The canny biographer knows to leave the talking to Keith Richards. While he may look like “month old cat litter,” as a London critic wrote in 1999, Richard’s amiability and witty epigrams surely keep the band together as much as Mick’s greasing of the cash flow. His drug abuse was—and possibly still is—beyond all reckoning. Davis chronicles him cautiously using again in 1997, then trails off genteelly. Regardless, Richards has dallied at death’s door for decades. “I’ve studied this shit,” he says of dope. “I’m a walking laboratory. I’m Baudelaire rolled in with a few other cats.” Nearly as notorious among the roadies was his reverence for shepherd’s pie; he once pointed a loaded gun at someone who had taken a nibble. And Richards has a charming habit of stealing his bandmate’s girlfriends; for example, Jagger’s longtime girlfriend Marianne Faithfull revealed years later that she had slept with Richards one night, and that he was the best she ever had. Richards responded with glee, “I’m a lover, you see, I’ve been trying to tell people that for years.”

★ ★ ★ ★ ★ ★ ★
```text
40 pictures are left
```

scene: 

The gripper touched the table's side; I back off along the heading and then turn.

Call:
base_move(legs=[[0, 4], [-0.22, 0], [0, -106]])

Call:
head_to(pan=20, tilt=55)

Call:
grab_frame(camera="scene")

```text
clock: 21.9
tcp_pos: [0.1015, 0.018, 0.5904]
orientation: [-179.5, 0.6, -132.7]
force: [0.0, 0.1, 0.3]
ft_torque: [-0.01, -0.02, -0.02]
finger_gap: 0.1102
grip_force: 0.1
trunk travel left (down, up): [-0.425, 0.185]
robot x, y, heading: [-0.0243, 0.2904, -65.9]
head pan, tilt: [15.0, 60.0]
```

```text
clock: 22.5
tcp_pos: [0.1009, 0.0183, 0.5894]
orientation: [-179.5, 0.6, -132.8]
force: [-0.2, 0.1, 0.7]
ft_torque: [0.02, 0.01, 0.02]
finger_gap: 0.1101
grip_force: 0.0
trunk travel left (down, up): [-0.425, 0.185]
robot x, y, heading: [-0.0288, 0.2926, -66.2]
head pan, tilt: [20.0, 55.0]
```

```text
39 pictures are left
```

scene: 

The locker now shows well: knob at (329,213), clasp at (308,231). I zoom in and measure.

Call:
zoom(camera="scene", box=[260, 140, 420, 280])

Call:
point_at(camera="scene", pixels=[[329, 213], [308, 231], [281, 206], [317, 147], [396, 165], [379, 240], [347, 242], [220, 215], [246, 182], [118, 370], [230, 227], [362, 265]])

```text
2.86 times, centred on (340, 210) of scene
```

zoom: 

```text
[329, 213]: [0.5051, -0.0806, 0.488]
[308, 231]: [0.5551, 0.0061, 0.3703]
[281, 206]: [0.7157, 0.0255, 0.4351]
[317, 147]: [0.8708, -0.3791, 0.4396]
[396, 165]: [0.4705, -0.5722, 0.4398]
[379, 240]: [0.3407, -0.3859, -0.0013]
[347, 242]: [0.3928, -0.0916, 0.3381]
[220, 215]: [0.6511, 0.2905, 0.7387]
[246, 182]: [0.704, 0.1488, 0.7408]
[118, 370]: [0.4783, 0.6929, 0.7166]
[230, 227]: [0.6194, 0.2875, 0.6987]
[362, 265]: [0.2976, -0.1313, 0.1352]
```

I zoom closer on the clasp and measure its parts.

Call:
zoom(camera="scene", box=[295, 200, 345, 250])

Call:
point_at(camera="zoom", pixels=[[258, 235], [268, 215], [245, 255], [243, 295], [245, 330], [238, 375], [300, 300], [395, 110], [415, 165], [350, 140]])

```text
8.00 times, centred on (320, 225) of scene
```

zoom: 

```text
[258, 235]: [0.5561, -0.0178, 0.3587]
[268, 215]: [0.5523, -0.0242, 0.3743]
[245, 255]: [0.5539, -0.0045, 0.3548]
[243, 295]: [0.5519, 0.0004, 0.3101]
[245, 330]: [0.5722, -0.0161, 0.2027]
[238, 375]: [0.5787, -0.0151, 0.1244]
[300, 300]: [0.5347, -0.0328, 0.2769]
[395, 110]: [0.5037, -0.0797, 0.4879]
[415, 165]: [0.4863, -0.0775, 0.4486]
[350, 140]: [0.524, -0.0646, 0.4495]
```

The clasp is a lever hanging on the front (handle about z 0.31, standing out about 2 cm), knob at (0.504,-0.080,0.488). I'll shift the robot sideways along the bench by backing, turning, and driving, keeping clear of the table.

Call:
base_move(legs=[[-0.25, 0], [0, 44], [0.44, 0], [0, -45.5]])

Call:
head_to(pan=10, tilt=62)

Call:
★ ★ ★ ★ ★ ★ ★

Davis lists the Stones’ social milieu in catalogues of Homeric proportions. He rattles off the Beatles, Bo Diddley, Muddy Waters, Clapton, Dylan, Warhol, The Band, The Byrds, Bourroughs, and Ginsberg in the introduction alone. A show wasn’t a show without an afterparty, and like an old gossip, Davis makes sure you know who showed up, who did the drugs, and which chick was Mick’s chick. And much is made of the Stones’ relationship with Dylan; quoting a Dylan riding on junk and speed in 1966, Davis reports him saying the Stones, who he then considered the best rock and roll band around, had slipped to the Hawks, the first life of The Band. “You guys may be the best philosophers, but the Hawks—they’re the best band.” Davis tells us this with a self-importance that only makes Dylan’s mocking (or, at best, drugged ramblings) all the more poignant. Mr. Dylan’s tastes are well known to lie in other directions. His “Like a Rolling Stone”, which the Stones blushingly heard as a love song, was described by Dylan as “a piece of vomit.”

Davis dutifully recounts the various transfers of management that brought the Stones to the white giant stage of their stardom without analyzing the evolution in the music business the Stones’career spans. From close, friendly management by an easygoing friend, the Stones eventually walked into a world of forty-page contracts, limiting clauses, and micromanaged image promotion. Davis credits “quality aesthetics” and “artistic validity” for their pop immortality, but calculated marketing surely is the real engine of their successful comeback, and their early popularity is best explained by Mick’s “bum wiggles” and a laudable intuition of their society. “They were the right band for the right time,” as early band member Ian Stewart recognized after being kicked out in 1963 for “being a geezer-type” (age: 25). Davis seems to shy away from any look at the Stones’ eras, losing a chance to have a go at Swinging London, Vietnam America, or a Europe in social revolution (and the other three decades of their career). Whatever their artistic vision, the Stones let the fluidity of their eras define it; they stayed on the hottest edge of the sexual revolution (drummer Charlie Watts is rated among the top five in England for one-night stands), did drugs before it was fashionable, got back to the Delta blues while it was still Jim Crow in the South, and helped bring the youth culture to life in Europe (the Stones were #1 in Paris during the summer just preceding the 1968 student revolt, and they are occasionally cited in accounts of the Velvet Revolution of 1989).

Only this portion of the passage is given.